You know the All-Star festivities aren't really going to be about hockey. Or, at least, I know that, and you know that. The Canadian and America media? They don't know. Or they pretend to not, which (hopefully) explains the 1,000+ references this week to "shinny," "river hockey," "fixing," and "meaningful." (apologies to John Buccigross, who "gets it," so to speak, and who got his missive about enjoying the game out there before this one.)

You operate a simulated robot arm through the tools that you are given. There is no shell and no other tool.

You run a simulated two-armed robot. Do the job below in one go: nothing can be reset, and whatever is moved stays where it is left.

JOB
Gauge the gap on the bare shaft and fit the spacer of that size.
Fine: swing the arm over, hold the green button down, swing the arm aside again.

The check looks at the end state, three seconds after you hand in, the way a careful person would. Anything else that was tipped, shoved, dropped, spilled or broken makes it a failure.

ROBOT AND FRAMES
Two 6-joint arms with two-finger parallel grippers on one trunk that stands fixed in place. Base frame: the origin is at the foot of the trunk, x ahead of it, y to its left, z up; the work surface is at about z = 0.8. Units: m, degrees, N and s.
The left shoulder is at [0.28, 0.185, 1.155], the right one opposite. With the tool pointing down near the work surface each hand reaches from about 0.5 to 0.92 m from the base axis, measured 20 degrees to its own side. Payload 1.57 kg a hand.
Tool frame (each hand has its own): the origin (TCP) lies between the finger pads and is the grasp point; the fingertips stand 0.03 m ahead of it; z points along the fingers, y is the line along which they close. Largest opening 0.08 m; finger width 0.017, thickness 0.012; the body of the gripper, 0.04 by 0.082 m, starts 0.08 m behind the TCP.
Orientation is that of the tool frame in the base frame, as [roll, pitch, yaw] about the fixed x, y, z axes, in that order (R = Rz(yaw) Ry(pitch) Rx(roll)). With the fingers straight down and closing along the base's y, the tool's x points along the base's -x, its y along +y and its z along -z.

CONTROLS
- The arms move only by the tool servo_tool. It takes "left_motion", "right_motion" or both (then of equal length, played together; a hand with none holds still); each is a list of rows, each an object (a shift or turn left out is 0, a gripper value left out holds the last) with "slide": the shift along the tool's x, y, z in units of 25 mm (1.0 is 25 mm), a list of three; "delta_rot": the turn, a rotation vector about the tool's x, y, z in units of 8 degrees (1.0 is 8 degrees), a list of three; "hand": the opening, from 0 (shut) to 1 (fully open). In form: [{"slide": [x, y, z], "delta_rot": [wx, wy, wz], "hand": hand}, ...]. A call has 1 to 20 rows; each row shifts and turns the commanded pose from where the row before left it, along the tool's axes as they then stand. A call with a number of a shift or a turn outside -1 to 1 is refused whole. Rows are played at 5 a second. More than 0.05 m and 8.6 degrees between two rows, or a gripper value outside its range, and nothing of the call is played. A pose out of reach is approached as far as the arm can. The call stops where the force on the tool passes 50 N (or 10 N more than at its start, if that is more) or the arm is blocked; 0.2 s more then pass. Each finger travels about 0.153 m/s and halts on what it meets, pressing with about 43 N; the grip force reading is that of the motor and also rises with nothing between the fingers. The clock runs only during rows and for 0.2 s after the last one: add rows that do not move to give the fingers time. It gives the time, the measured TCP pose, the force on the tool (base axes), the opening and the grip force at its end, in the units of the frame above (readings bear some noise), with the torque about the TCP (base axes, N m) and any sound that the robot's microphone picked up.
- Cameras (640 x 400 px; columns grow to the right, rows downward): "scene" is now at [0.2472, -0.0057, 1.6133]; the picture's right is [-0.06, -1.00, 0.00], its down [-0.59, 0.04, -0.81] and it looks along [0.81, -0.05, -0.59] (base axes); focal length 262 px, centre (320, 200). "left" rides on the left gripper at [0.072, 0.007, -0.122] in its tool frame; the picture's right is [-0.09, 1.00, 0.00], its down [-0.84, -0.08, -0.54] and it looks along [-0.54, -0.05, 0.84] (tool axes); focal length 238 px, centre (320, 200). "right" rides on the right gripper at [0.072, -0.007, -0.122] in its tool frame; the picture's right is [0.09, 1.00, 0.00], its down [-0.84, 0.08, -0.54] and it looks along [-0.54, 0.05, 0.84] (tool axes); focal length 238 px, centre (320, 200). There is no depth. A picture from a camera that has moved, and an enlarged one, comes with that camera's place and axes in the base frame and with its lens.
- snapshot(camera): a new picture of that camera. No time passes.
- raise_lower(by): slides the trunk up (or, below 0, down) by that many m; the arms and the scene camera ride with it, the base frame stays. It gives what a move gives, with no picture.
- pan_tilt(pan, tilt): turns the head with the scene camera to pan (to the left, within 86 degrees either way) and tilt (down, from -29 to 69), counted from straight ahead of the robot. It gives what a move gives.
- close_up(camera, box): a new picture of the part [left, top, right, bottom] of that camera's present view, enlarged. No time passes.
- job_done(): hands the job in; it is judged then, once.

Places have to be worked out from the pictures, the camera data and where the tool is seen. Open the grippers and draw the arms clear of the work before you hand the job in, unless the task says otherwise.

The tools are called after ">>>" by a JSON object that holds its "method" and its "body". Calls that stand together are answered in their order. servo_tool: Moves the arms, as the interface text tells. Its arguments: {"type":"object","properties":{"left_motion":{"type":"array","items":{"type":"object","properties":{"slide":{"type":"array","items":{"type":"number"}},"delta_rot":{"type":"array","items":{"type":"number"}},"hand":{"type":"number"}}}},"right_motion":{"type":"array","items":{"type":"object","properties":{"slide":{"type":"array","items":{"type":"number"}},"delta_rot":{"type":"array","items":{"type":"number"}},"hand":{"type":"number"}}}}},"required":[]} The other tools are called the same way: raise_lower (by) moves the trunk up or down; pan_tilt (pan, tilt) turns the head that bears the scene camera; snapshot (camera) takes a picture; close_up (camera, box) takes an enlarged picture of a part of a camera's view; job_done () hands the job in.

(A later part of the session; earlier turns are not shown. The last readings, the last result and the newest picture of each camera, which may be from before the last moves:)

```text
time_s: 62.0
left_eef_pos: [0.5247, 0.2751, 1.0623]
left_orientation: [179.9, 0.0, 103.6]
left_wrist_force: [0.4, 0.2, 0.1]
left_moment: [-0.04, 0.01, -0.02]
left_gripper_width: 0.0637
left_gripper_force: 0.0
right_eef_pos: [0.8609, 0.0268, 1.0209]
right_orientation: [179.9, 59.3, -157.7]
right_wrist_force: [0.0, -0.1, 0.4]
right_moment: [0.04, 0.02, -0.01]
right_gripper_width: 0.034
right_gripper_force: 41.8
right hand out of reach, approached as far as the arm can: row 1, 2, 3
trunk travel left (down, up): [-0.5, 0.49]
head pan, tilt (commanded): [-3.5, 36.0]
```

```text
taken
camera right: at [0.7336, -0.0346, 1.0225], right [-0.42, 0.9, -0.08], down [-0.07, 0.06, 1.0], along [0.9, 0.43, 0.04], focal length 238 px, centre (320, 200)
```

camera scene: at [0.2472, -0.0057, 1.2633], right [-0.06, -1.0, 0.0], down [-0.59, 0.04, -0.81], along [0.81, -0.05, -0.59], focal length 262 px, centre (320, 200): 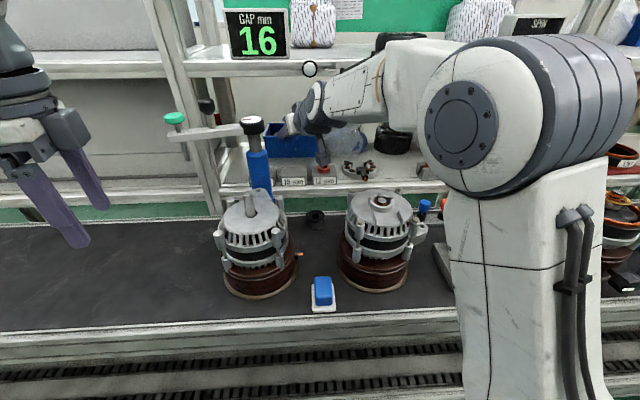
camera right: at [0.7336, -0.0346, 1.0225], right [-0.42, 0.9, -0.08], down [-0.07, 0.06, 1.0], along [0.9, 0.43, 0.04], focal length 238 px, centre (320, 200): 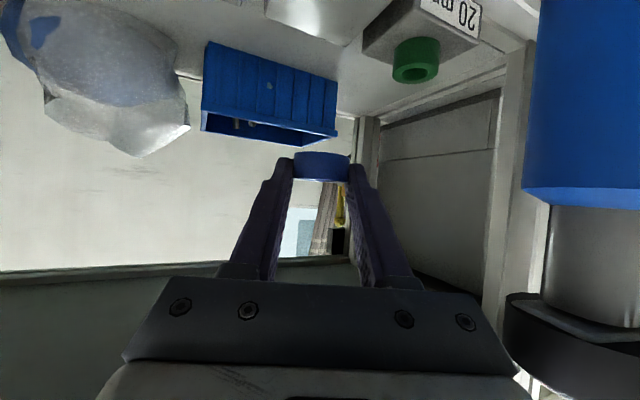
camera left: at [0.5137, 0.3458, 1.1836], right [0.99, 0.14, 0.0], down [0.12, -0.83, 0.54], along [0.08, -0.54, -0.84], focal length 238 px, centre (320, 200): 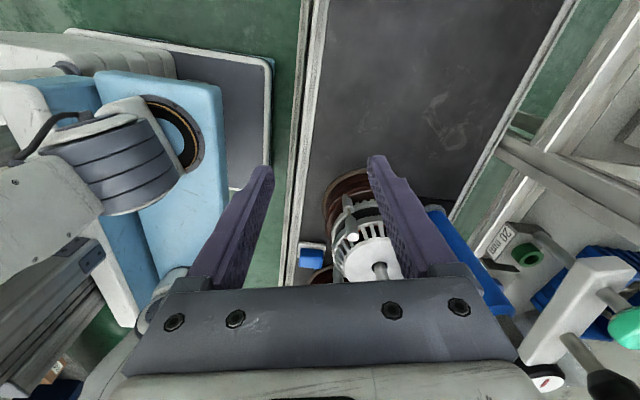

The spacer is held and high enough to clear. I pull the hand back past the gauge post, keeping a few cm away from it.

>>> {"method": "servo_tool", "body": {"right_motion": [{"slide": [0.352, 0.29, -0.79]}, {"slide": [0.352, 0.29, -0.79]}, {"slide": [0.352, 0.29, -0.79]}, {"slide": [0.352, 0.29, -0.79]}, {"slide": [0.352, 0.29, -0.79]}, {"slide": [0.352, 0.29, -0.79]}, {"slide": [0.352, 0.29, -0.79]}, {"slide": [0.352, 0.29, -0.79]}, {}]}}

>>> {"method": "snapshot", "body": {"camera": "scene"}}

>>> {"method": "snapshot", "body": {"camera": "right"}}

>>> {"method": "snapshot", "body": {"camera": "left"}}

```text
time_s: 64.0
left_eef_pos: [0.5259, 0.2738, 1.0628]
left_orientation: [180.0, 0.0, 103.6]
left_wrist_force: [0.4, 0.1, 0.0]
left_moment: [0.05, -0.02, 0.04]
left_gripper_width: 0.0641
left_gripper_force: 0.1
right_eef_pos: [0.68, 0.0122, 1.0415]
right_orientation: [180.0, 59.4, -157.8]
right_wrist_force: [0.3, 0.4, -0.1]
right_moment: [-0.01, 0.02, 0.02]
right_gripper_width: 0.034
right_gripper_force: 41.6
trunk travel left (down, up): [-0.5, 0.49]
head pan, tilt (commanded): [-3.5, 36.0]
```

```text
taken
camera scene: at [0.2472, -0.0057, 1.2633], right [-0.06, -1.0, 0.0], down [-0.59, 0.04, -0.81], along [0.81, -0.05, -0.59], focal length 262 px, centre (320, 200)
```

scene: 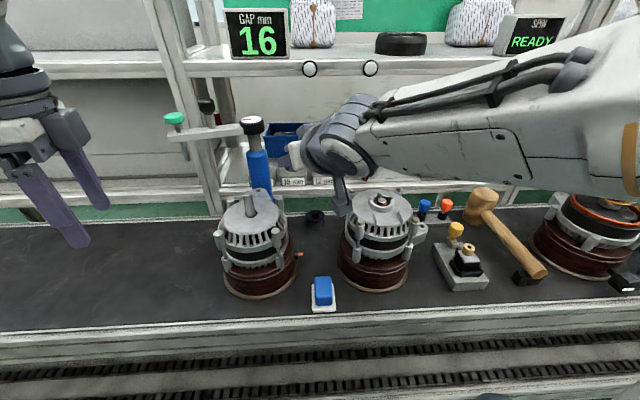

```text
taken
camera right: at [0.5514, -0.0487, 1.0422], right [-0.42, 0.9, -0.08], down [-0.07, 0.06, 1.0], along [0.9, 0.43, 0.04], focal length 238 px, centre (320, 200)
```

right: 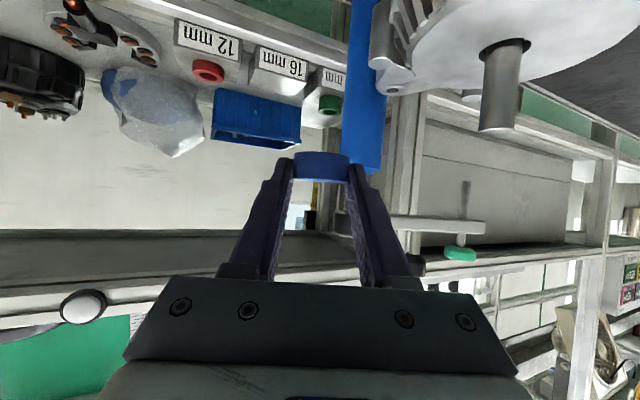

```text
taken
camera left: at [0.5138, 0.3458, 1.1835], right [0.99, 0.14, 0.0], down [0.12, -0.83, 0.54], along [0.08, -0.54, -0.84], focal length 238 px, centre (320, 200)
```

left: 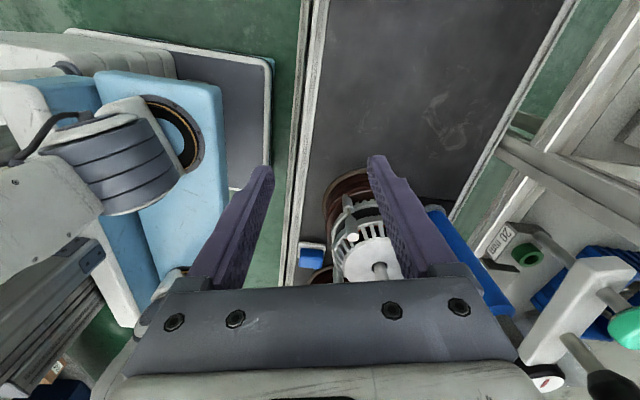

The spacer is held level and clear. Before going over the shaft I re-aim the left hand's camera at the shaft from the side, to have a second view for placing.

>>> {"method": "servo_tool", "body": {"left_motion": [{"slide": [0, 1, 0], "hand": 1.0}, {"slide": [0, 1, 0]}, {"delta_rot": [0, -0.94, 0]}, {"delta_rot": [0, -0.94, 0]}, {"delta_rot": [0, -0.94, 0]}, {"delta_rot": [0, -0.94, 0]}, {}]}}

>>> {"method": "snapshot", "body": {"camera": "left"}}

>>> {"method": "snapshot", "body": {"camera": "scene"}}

The All-Star festivities in Binghamton were about the Hockey Fan in a Hockey Town. They were there in abundance. I saw teachers I remembered from third grade, wearing the same Whalers jerseys and haircuts they wore back in Harry L Johnson Elementary School. (no period after the L bitches -- that's how we roll in the JayCee.) A lap of the Arena yielded close to 20 former high school classmates, most of whom I could recognize only by their eyes, and all of whom didn't recognize me in my pre-playoffs playoff beard.

Old-Time Binghamton hockey jerseys.

There was a wealth of out-of-town jerseys, including a group of Portland (Maine) fans sitting near us, a group from Philly, the usual assholes from Scranton Wilkes-Barre, a couple of Chicago Wolves jerseys, and a few from Hershey. There also was a fine representation of vintage Binghamton wear, including the now-ubiquitous Dusters jerseys, a few authentic Binghamton Whalers sweaters, an Icemen jersey (dark days in the Parlor City), and some game-worn Senators gear. (and only one guy in a Rangers jersey, a testament to my hometown.)

Among the general "I'm at a hockey game I'm wearing some hockey shit" sightings: A nice 80s-era Islanders sweater, what appeared to be a homemade Philadelphia Phantoms jersey worn three sizes too small, a Howard Johnson (hotel) jersey (?), assorted youth hockey paraphernalia, and a lot of this, which goes with hockey like Molson Canadian on a Saturday night.

At one point, a kid sat down in front of us, joining a father and son who had been there since the start. The father, laughing at the kid's arrival, said, "hey Meatball." And McGinnis and I must have been thinking the same thought, because we had to choke back the laughter, and then snuck a few photos.


As for the game and skills competition: There was some marginal entertainment value, but, alas, as Bucci wrote earlier, the fun really was in scanning the Arena, scoping out the other fans, the kids, the mascots, and season-ticket holders best known as curmudgeons, occasionally rendered happy and quiet. A beer vendor remarked to us that it was "too quiet," but I think we found it to be a luxury to not be as invested in the game's outcome. As an Islanders fan (and Mets, as well), I have learned to enjoy the games oftentimes separate of their outcomes (a necessary trick if you are to continue to be a hockey/baseball fan with those allegiances). We blew off most of the third period and walked around the building, stopping at the third-floor bar, and walking the tunnel under the stands.

Lineups, and a nice view of the old bird.

And a zoom on Tuukka Rask for Jaroslav. (Rask looked like the Real Deal, even in the loose environment of the festivities. Note Brian Burke crush Bobby Ryan, #29.)

Fan-favorite and all-around Binghamton legend, Denis Hamel, participates in the fastest skater relay.

The game ended in some kind of shootout, which might have been fun, but, well, you know. The crowd was out pretty quickly, and the kids, who were still jittering with anticipation after Sunday's skills competition, were a little subdued and tired.

We walked back to the cars on Exchange Street, started them in the cold, and drove away from Binghamton into the quiet outliers of the Southern Tier.

1 comment:

Achposo, baby! said...

And in the wide shot of the players along the blue lines, note the one official inking arrows designating the correct directions for the puck handling relay, while his compatriot scrapes off the wrong-way arrows he'd just drawn.

But other'n that, a very good show.

Off to type "hlpmdccl" so's I can get this thing posted.